While the late, great Julia Child was cooking in the kitchen, her husband, Paul Child, put his mind to creating cocktails behind the bar.
Julia Child's culinary works are celebrated around the world, but as a small collection of 3-by-5 index cards discovered in her archives reveals, she wasn’t the only one in the family jotting down recipes. Until they were unearthed, Paul Child’s cocktail recipes had been forgotten. In them, Paul carefully notes his cocktails’ names, ingredients, and preparation tips, often with the date and place of the recipe’s creation, such as “Garnet, Paris, 1950.”

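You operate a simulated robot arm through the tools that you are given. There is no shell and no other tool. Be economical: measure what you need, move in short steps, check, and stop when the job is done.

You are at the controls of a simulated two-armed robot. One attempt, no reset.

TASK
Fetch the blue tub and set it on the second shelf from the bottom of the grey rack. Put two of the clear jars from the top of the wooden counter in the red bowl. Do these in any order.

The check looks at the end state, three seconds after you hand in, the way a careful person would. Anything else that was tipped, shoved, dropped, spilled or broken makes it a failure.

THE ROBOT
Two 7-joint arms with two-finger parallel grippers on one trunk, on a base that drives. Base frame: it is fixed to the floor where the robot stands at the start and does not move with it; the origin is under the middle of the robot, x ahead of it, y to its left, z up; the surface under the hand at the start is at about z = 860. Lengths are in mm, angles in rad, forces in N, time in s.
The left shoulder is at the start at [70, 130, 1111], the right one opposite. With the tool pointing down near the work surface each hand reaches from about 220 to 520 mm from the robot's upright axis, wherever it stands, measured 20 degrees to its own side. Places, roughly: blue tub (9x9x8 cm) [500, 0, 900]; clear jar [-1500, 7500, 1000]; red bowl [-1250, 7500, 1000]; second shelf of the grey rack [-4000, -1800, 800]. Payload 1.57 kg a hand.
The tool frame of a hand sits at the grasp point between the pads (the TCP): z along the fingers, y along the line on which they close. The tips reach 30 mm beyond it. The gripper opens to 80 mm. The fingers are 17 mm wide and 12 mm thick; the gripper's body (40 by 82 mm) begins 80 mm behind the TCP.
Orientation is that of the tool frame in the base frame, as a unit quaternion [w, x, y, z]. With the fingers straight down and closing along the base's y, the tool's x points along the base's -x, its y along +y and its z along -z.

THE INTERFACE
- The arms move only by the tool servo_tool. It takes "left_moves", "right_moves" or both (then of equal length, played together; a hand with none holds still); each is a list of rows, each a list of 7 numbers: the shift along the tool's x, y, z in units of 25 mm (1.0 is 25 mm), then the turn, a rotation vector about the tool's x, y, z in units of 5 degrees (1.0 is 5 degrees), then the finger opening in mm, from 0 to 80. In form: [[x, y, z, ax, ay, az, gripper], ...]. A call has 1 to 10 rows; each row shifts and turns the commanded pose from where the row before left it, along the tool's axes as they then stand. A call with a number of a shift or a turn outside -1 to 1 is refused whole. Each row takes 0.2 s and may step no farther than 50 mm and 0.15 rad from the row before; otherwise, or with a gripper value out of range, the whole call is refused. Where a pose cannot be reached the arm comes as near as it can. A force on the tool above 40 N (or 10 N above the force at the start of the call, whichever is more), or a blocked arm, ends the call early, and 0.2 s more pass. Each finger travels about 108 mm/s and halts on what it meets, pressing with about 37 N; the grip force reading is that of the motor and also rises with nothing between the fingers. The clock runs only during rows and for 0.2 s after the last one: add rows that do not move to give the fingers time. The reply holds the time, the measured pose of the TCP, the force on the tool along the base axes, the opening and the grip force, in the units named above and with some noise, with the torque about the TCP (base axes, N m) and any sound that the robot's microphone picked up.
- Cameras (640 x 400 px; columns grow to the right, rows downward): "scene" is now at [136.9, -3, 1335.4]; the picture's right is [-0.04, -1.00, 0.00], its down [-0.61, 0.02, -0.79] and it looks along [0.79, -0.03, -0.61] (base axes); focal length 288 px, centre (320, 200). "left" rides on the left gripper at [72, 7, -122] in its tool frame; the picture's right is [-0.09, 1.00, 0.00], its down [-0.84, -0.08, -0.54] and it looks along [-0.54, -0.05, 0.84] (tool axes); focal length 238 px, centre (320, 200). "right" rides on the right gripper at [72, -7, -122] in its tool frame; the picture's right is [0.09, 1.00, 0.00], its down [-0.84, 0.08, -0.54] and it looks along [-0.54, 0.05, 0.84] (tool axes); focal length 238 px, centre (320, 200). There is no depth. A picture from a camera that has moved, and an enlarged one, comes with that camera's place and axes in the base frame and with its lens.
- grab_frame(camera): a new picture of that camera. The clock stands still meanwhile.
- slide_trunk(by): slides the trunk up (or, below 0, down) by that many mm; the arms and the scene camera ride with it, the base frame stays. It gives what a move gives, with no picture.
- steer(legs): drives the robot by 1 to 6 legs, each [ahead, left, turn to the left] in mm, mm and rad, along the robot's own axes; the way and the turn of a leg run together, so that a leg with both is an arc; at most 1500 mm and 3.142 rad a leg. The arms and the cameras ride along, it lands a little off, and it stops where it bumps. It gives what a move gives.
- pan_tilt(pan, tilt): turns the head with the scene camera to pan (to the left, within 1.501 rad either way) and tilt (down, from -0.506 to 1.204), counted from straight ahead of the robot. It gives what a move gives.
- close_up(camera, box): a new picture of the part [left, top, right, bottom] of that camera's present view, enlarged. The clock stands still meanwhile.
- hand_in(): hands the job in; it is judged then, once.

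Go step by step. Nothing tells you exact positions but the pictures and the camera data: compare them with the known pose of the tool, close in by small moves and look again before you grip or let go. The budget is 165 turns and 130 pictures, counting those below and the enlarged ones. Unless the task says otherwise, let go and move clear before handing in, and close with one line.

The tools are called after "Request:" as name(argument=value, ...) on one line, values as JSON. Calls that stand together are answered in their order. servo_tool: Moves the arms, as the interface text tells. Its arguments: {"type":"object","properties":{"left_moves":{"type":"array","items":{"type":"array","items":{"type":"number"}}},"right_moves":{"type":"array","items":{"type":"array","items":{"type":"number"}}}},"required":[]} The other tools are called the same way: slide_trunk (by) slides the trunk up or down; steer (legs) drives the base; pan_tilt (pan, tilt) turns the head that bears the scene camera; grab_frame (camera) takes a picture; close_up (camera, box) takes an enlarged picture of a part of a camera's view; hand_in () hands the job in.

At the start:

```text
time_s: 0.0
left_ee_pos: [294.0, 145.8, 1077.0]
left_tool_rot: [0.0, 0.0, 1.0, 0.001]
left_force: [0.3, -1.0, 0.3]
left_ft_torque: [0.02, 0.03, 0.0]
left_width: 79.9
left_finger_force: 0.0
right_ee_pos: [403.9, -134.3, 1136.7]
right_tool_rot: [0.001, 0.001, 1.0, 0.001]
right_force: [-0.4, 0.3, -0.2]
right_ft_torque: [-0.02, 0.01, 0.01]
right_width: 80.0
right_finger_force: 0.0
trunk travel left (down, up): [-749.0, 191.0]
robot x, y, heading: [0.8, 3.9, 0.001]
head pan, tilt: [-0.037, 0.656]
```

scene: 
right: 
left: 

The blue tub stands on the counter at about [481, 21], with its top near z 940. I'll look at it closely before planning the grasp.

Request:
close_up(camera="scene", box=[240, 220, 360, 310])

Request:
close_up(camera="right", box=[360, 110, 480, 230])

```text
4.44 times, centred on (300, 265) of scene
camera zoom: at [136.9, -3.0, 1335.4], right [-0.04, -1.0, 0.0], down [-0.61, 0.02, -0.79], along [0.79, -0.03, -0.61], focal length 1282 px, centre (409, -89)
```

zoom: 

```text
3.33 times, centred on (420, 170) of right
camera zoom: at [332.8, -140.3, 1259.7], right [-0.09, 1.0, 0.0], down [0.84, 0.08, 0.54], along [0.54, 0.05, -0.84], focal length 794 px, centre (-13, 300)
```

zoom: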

In that way, these drinks offer glimpses into the Childs’ lives. When Paul came up with that cocktail in 1950, he and Julia were living in Paris. Julia was studying at Le Cordon Bleu, the launching pad for her first book, Mastering the Art of French Cooking, Volume 1. And before dinner, they often entertained friends with gin, dark rum, rye whiskey, and vermouth-based cocktails, a custom they continued when they returned to the U.S.
Chef and cookbook author Jacques Pépin was a frequent guest. “I remember Paul making a cocktail with fresh orange juice that he called ‘A la Recherche de l’Orange Perdue,’ a witty take on Proust’s Remembrance of Things Past,” he recalls.
Barbara Haber, formerly of Harvard’s Schlesinger Library at the Radcliffe Institute, where Julia’s papers now reside, remembers get-togethers with the Childs in the ’60s: “Paul was a very accomplished photographer. He’d been in the Office of Strategic Services, a precursor to the CIA, during World War II. He was a storyteller, quick to laugh, a raconteur, and a man of great wit.”
Mixing up one of these forgotten drinks isn’t quite the same as sitting down with Julia and Paul for dinner. But it’s a way to raise a toast to one of the legends of American cooking—and to offer a nod of thanks to her cocktail-talented husband.